Task prompt
Repeat the extract word for word.
--- start Extract ---
Lyman Draper, maker of heroes, considered Thomas’s son-in-law Josiah Culbertson “the hero of Spartanburg.”[16] If so, he does not fit the mold from which heroes are cast. He lacked the conventional heroic attribute of noble and principled behavior. Josiah Culbertson was a hater, killer and brutal man. Culbertson could not tolerate a Tory … spared no age nor sex … on one occasion, encountered one … alone, snatched and threw away his gun from him, declaring he would not condescend to shoot so mean a creature as he was, and brained him with a club.”[17] Culbertson, a strong big man, was deadly with a knife, stabbing to death, on another occasion, one more hated Tory. If ever such hate can have a reason, Culbertson had one. A few years after the skirmish at the Thomas house, a nasty piece of work known as “Plundering” Sam Brown became enraged at not finding a sick Culbertson at the “home of a friend” (probably this same Thomas house). Young Andrew, now six, ran and hide behind Martha, his mother. Brown hacked repeatedly with his sword at the child, who “held up his hands to protect his head from the blows, but his arms were so cut up, that large particles of bone were found in his shirt sleeves …”[18] Culbertson tracked down Brown and, at a distance of two hundred yards, shot him squarely in the back, as Brown stretched upon waking.
--- end Extract ---
--- start Data extract ---
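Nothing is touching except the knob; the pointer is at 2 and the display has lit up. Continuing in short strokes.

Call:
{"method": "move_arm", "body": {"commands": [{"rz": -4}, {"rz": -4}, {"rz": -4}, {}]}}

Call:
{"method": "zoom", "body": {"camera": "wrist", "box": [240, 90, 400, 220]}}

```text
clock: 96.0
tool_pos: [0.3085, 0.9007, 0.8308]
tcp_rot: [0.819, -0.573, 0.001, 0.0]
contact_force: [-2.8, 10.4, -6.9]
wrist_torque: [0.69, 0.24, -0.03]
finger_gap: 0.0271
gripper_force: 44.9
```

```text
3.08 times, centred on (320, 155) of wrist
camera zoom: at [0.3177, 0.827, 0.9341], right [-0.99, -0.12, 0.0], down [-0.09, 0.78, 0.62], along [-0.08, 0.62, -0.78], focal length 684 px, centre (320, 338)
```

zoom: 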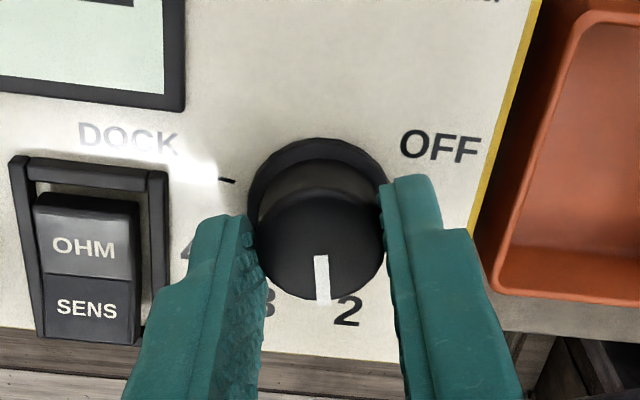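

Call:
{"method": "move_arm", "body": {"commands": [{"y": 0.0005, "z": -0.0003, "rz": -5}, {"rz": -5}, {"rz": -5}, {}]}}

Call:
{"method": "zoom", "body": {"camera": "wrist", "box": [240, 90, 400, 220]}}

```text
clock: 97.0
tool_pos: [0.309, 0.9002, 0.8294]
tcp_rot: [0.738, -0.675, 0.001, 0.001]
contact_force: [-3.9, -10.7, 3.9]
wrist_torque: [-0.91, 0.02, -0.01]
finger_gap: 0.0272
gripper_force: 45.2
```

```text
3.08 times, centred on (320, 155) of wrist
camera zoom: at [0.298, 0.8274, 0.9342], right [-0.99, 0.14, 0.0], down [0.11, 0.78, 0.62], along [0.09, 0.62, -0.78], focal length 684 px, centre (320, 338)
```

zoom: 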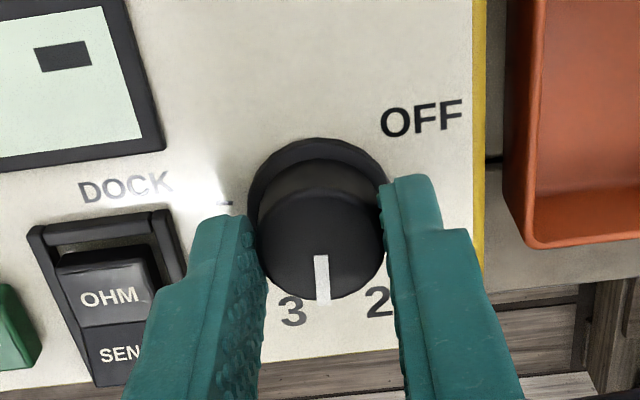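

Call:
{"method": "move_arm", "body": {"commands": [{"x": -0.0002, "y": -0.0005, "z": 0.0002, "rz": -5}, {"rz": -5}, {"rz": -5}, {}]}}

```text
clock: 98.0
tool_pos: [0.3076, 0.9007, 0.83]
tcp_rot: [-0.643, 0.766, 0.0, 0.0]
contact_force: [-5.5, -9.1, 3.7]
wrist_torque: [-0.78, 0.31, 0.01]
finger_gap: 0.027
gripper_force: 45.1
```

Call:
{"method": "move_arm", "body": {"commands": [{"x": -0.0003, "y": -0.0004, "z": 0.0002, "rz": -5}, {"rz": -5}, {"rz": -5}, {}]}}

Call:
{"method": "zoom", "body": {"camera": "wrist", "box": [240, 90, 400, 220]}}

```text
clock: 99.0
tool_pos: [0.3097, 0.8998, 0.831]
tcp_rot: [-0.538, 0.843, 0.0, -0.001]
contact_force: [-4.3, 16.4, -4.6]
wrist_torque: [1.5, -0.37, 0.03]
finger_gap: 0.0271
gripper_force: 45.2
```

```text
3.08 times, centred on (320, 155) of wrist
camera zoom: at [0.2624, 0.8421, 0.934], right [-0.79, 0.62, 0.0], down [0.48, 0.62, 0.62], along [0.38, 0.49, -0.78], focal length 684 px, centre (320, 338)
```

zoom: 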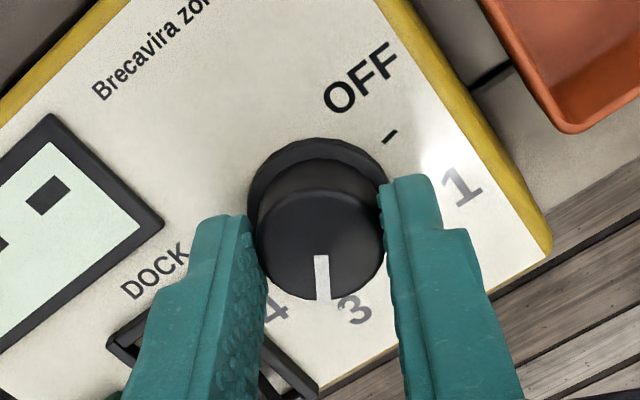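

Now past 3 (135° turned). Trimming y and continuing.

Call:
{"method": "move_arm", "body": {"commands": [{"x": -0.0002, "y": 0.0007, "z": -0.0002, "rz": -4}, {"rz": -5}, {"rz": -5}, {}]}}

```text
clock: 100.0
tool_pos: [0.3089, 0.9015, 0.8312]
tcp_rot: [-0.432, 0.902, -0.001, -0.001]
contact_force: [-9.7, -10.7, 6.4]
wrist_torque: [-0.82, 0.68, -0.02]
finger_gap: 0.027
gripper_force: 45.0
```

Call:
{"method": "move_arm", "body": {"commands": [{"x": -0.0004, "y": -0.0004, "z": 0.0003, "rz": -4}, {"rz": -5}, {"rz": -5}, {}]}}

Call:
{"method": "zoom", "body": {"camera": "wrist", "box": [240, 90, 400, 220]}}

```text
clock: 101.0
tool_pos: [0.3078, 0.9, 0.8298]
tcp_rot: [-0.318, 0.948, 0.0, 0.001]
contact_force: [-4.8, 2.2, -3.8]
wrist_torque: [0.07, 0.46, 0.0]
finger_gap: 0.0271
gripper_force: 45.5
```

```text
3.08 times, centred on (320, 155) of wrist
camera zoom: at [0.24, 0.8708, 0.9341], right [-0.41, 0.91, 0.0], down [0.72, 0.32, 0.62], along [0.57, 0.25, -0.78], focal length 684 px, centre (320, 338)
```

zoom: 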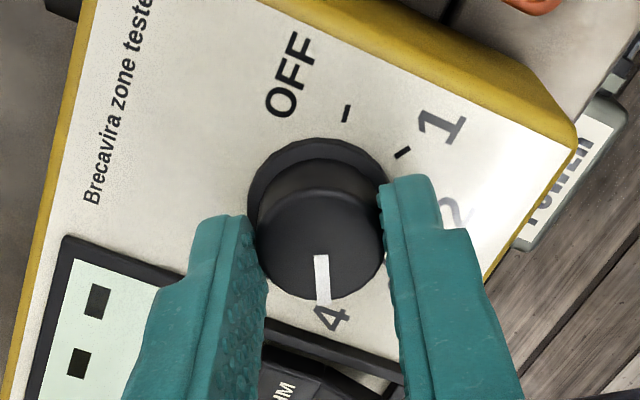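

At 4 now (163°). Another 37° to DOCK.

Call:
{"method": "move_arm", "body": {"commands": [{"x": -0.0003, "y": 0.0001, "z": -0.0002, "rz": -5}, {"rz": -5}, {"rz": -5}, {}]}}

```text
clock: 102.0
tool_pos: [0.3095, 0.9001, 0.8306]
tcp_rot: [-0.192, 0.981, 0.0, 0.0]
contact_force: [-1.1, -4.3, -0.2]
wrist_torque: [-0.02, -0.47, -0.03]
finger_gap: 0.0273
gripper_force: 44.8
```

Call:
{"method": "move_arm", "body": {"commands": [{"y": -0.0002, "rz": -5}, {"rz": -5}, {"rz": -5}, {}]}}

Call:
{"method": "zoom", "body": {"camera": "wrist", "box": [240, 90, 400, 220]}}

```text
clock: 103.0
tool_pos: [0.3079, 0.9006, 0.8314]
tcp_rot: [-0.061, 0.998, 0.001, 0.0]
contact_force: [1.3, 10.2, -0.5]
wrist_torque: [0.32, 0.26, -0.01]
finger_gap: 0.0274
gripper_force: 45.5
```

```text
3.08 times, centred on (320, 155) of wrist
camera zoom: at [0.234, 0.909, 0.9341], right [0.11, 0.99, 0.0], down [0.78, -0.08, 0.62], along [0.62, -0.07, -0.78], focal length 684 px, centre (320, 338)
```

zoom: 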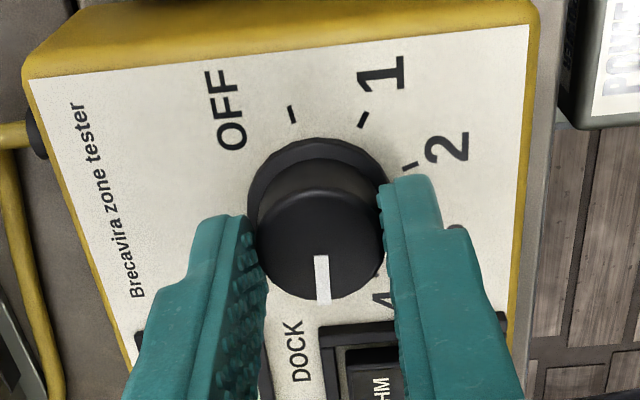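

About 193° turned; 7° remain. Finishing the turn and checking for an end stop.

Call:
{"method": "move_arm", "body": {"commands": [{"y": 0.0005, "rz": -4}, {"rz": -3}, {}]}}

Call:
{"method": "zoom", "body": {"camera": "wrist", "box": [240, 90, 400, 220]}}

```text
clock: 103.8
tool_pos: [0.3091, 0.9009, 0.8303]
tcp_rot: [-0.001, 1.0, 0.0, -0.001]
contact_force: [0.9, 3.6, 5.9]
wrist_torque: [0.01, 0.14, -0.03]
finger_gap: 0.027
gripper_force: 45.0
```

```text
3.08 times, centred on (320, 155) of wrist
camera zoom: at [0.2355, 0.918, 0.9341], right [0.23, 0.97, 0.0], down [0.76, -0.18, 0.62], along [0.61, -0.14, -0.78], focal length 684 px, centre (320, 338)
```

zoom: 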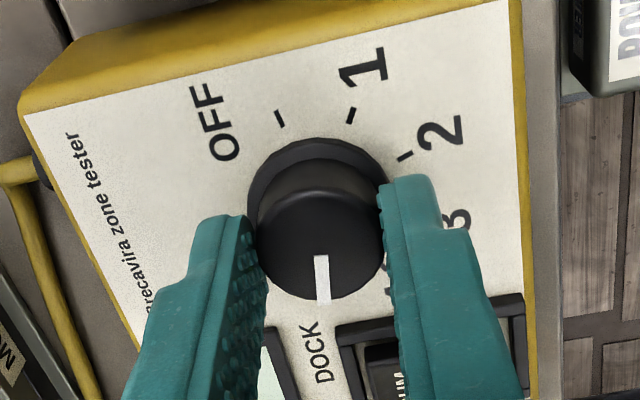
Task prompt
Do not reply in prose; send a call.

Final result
--- end Data extract ---
Final result
Lyman Draper, maker of heroes, considered Thomas’s son-in-law Josiah Culbertson “the hero of Spartanburg.”[16] If so, he does not fit the mold from which heroes are cast. He lacked the conventional heroic attribute of noble and principled behavior. Josiah Culbertson was a hater, killer and brutal man. Culbertson could not tolerate a Tory … spared no age nor sex … on one occasion, encountered one … alone, snatched and threw away his gun from him, declaring he would not condescend to shoot so mean a creature as he was, and brained him with a club.”[17] Culbertson, a strong big man, was deadly with a knife, stabbing to death, on another occasion, one more hated Tory. If ever such hate can have a reason, Culbertson had one. A few years after the skirmish at the Thomas house, a nasty piece of work known as “Plundering” Sam Brown became enraged at not finding a sick Culbertson at the “home of a friend” (probably this same Thomas house). Young Andrew, now six, ran and hide behind Martha, his mother. Brown hacked repeatedly with his sword at the child, who “held up his hands to protect his head from the blows, but his arms were so cut up, that large particles of bone were found in his shirt sleeves …”[18] Culbertson tracked down Brown and, at a distance of two hundred yards, shot him squarely in the back, as Brown stretched upon waking.